Reconnaissance is also used by defenders.

Blue teams perform attack surface discovery to reduce exposure.

Organizations continuously ask:

  • What inputs exist?
  • What endpoints are public?
  • What data is exposed?

Ethical hackers help organizations answer these questions safely.

Remember:

Recon outside authorized environments may be illegal.

Always stay within lab scope.


Practical Implementation Checklist ✅

Today’s mission:

✅ Log into DVWA
✅ Visit every vulnerability module
✅ Identify all input fields
✅ Modify URL parameters manually
✅ Open Browser DevTools
✅ Install Burp Suite
✅ Configure proxy interception
✅ Capture at least 5 requests
✅ Document findings

Do NOT exploit anything yet.

Observation phase only.


Career Insight — Recon Skills Separate Professionals

Entry-level learners focus on tools.

Senior professionals focus on understanding systems.

Recruiters often test candidates by asking:

“How would you approach a new application?”

Correct answer begins with reconnaissance.

Master recon early and you outperform most beginners instantly.

SOC analysts, red teamers, and bug bounty hunters all rely heavily on this phase.


Quick Recap Summary

Today you learned:

✅ What reconnaissance means
✅ Attack surface identification
✅ Input discovery
✅ Parameter manipulation
✅ Manual observation techniques
✅ Burp Suite interception basics

You now understand applications before attacking them.

Tomorrow…

We attack authentication itself.

And this is where hacking starts feeling real.


FAQs

1. What is attack surface in simple terms?

Attack surface includes all points where users interact with an application and attackers may inject malicious input.

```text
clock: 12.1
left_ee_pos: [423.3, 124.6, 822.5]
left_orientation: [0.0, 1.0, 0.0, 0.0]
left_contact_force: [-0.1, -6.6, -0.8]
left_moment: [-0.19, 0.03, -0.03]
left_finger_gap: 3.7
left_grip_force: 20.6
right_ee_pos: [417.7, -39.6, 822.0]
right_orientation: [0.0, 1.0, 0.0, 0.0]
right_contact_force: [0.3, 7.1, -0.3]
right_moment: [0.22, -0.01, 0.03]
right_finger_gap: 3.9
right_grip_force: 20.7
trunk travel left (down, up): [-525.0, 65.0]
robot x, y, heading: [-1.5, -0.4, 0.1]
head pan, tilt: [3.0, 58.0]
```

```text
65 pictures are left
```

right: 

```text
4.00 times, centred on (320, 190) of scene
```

2. Is reconnaissance hacking?

Recon is information gathering. Ethical when performed in authorized environments.

3. Why not attack immediately?

Without understanding application flow, attacks become random and ineffective.

4. Do professionals rely only on tools?

No. Manual analysis often finds critical vulnerabilities automation misses.

5. Why use Burp Suite early?

It helps visualize how browsers communicate with servers.

6. Should I document recon findings?

Yes. Professional pentesters always maintain detailed notes.